Source material:
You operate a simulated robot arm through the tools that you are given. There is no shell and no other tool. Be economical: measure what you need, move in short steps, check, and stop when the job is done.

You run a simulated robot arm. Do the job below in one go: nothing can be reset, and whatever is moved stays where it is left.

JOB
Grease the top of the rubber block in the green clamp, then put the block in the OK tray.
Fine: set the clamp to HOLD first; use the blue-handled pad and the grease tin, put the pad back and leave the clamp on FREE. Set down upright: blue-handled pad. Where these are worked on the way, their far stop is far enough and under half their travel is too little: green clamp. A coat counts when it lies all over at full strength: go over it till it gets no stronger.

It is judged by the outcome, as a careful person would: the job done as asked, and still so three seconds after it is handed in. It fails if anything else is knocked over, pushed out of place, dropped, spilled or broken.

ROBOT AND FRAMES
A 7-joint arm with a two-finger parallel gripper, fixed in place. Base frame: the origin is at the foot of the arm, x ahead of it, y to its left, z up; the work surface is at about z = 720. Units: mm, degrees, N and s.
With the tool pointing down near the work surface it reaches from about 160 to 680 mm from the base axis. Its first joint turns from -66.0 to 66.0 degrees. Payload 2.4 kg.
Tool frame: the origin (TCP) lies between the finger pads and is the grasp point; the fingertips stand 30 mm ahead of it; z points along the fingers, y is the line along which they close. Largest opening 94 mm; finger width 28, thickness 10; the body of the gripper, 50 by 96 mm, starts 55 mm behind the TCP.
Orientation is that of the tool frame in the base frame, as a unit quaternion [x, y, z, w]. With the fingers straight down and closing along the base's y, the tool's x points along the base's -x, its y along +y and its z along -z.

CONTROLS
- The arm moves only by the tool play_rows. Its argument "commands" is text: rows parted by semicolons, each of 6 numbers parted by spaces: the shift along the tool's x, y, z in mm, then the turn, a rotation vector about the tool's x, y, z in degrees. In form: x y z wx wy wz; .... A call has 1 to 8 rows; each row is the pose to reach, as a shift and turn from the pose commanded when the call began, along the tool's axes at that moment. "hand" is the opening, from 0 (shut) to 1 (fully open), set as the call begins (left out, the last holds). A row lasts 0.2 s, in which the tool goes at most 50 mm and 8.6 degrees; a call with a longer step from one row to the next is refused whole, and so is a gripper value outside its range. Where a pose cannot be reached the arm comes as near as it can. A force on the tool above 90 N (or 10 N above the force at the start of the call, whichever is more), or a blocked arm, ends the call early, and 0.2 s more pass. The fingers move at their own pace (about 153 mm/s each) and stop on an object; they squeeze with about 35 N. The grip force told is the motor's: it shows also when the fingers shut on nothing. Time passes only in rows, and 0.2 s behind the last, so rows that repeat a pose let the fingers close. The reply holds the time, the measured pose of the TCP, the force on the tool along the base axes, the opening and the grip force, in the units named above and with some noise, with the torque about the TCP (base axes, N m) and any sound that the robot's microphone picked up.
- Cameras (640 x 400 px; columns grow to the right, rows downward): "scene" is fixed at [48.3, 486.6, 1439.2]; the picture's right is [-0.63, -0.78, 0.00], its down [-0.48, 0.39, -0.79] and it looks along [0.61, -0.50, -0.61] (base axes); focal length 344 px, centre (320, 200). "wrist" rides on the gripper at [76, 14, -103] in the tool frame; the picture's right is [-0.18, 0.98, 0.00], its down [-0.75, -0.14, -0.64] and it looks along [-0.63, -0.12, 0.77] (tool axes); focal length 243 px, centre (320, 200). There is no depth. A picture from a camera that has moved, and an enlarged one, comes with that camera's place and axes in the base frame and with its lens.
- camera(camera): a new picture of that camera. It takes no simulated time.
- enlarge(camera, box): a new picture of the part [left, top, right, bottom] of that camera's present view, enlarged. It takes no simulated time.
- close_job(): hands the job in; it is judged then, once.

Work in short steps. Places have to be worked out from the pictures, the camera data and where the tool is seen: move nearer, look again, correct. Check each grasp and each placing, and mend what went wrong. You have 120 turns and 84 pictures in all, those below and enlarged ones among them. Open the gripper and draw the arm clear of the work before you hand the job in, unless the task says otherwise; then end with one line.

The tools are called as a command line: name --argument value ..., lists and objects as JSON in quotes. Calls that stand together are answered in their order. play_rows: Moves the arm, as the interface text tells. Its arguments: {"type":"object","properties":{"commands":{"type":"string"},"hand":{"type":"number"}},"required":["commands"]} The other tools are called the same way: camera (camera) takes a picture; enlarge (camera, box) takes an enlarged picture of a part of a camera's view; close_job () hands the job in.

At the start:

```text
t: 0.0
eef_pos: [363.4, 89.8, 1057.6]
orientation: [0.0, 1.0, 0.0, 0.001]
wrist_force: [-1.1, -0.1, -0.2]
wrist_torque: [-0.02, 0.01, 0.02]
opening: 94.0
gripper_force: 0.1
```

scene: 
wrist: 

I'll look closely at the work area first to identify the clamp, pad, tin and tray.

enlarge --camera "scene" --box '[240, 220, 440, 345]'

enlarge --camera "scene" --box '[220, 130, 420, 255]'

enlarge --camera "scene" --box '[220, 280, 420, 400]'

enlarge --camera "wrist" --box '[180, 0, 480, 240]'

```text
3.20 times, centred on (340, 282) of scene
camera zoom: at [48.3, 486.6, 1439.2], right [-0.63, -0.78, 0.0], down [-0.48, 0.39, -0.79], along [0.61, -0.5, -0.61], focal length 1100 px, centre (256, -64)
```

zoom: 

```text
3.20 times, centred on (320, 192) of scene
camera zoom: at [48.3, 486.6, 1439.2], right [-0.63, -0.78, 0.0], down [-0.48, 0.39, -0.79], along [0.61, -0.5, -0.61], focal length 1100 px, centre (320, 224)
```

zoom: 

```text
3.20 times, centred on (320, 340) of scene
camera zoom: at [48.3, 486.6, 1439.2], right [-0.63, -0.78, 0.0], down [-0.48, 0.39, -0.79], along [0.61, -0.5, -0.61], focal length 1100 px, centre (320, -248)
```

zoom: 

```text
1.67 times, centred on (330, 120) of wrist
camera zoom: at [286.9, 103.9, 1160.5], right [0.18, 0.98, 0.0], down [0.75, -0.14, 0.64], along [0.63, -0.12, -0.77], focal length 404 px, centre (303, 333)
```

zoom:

Instruction: Give back the whole listing exactly as it reads. Use JSON: a list with one string for each line that is not empty.

Task response:
[
  "You operate a simulated robot arm through the tools that you are given. There is no shell and no other tool. Be economical: measure what you need, move in short steps, check, and stop when the job is done.",
  "You run a simulated robot arm. Do the job below in one go: nothing can be reset, and whatever is moved stays where it is left.",
  "JOB",
  "Grease the top of the rubber block in the green clamp, then put the block in the OK tray.",
  "Fine: set the clamp to HOLD first; use the blue-handled pad and the grease tin, put the pad back and leave the clamp on FREE. Set down upright: blue-handled pad. Where these are worked on the way, their far stop is far enough and under half their travel is too little: green clamp. A coat counts when it lies all over at full strength: go over it till it gets no stronger.",
  "It is judged by the outcome, as a careful person would: the job done as asked, and still so three seconds after it is handed in. It fails if anything else is knocked over, pushed out of place, dropped, spilled or broken.",
  "ROBOT AND FRAMES",
  "A 7-joint arm with a two-finger parallel gripper, fixed in place. Base frame: the origin is at the foot of the arm, x ahead of it, y to its left, z up; the work surface is at about z = 720. Units: mm, degrees, N and s.",
  "With the tool pointing down near the work surface it reaches from about 160 to 680 mm from the base axis. Its first joint turns from -66.0 to 66.0 degrees. Payload 2.4 kg.",
  "Tool frame: the origin (TCP) lies between the finger pads and is the grasp point; the fingertips stand 30 mm ahead of it; z points along the fingers, y is the line along which they close. Largest opening 94 mm; finger width 28, thickness 10; the body of the gripper, 50 by 96 mm, starts 55 mm behind the TCP.",
  "Orientation is that of the tool frame in the base frame, as a unit quaternion [x, y, z, w]. With the fingers straight down and closing along the base's y, the tool's x points along the base's -x, its y along +y and its z along -z.",
  "CONTROLS",
  "- The arm moves only by the tool play_rows. Its argument \"commands\" is text: rows parted by semicolons, each of 6 numbers parted by spaces: the shift along the tool's x, y, z in mm, then the turn, a rotation vector about the tool's x, y, z in degrees. In form: x y z wx wy wz; .... A call has 1 to 8 rows; each row is the pose to reach, as a shift and turn from the pose commanded when the call began, along the tool's axes at that moment. \"hand\" is the opening, from 0 (shut) to 1 (fully open), set as the call begins (left out, the last holds). A row lasts 0.2 s, in which the tool goes at most 50 mm and 8.6 degrees; a call with a longer step from one row to the next is refused whole, and so is a gripper value outside its range. Where a pose cannot be reached the arm comes as near as it can. A force on the tool above 90 N (or 10 N above the force at the start of the call, whichever is more), or a blocked arm, ends the call early, and 0.2 s more pass. The fingers move at their own pace (about 153 mm/s each) and stop on an object; they squeeze with about 35 N. The grip force told is the motor's: it shows also when the fingers shut on nothing. Time passes only in rows, and 0.2 s behind the last, so rows that repeat a pose let the fingers close. The reply holds the time, the measured pose of the TCP, the force on the tool along the base axes, the opening and the grip force, in the units named above and with some noise, with the torque about the TCP (base axes, N m) and any sound that the robot's microphone picked up.",
  "- Cameras (640 x 400 px; columns grow to the right, rows downward): \"scene\" is fixed at [48.3, 486.6, 1439.2]; the picture's right is [-0.63, -0.78, 0.00], its down [-0.48, 0.39, -0.79] and it looks along [0.61, -0.50, -0.61] (base axes); focal length 344 px, centre (320, 200). \"wrist\" rides on the gripper at [76, 14, -103] in the tool frame; the picture's right is [-0.18, 0.98, 0.00], its down [-0.75, -0.14, -0.64] and it looks along [-0.63, -0.12, 0.77] (tool axes); focal length 243 px, centre (320, 200). There is no depth. A picture from a camera that has moved, and an enlarged one, comes with that camera's place and axes in the base frame and with its lens.",
  "- camera(camera): a new picture of that camera. It takes no simulated time.",
  "- enlarge(camera, box): a new picture of the part [left, top, right, bottom] of that camera's present view, enlarged. It takes no simulated time.",
  "- close_job(): hands the job in; it is judged then, once.",
  "Work in short steps. Places have to be worked out from the pictures, the camera data and where the tool is seen: move nearer, look again, correct. Check each grasp and each placing, and mend what went wrong. You have 120 turns and 84 pictures in all, those below and enlarged ones among them. Open the gripper and draw the arm clear of the work before you hand the job in, unless the task says otherwise; then end with one line.",
  "The tools are called as a command line: name --argument value ..., lists and objects as JSON in quotes. Calls that stand together are answered in their order. play_rows: Moves the arm, as the interface text tells. Its arguments: {\"type\":\"object\",\"properties\":{\"commands\":{\"type\":\"string\"},\"hand\":{\"type\":\"number\"}},\"required\":[\"commands\"]} The other tools are called the same way: camera (camera) takes a picture; enlarge (camera, box) takes an enlarged picture of a part of a camera's view; close_job () hands the job in.",
  "At the start:",
  "```text",
  "t: 0.0",
  "eef_pos: [363.4, 89.8, 1057.6]",
  "orientation: [0.0, 1.0, 0.0, 0.001]",
  "wrist_force: [-1.1, -0.1, -0.2]",
  "wrist_torque: [-0.02, 0.01, 0.02]",
  "opening: 94.0",
  "gripper_force: 0.1",
  "```",
  "scene: ",
  "wrist: ",
  "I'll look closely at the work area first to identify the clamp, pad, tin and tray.",
  "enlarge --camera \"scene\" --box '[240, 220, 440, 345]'",
  "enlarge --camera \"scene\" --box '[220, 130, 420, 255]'",
  "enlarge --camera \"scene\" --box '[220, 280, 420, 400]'",
  "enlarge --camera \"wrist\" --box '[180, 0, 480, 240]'",
  "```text",
  "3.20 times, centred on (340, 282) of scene",
  "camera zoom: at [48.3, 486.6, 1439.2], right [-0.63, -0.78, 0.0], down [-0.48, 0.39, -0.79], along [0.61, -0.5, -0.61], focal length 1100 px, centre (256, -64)",
  "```",
  "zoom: ",
  "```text",
  "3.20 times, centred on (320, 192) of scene",
  "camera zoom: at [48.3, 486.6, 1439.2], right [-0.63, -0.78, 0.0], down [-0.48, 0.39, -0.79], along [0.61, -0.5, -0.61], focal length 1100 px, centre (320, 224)",
  "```",
  "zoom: ",
  "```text",
  "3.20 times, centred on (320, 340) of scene",
  "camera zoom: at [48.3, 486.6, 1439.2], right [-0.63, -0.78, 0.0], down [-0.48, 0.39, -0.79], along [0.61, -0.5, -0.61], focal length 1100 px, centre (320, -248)",
  "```",
  "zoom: ",
  "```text",
  "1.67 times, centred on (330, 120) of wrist",
  "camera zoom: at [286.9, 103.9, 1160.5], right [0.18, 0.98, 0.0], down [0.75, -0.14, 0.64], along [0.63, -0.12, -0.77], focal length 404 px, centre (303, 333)",
  "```",
  "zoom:"
]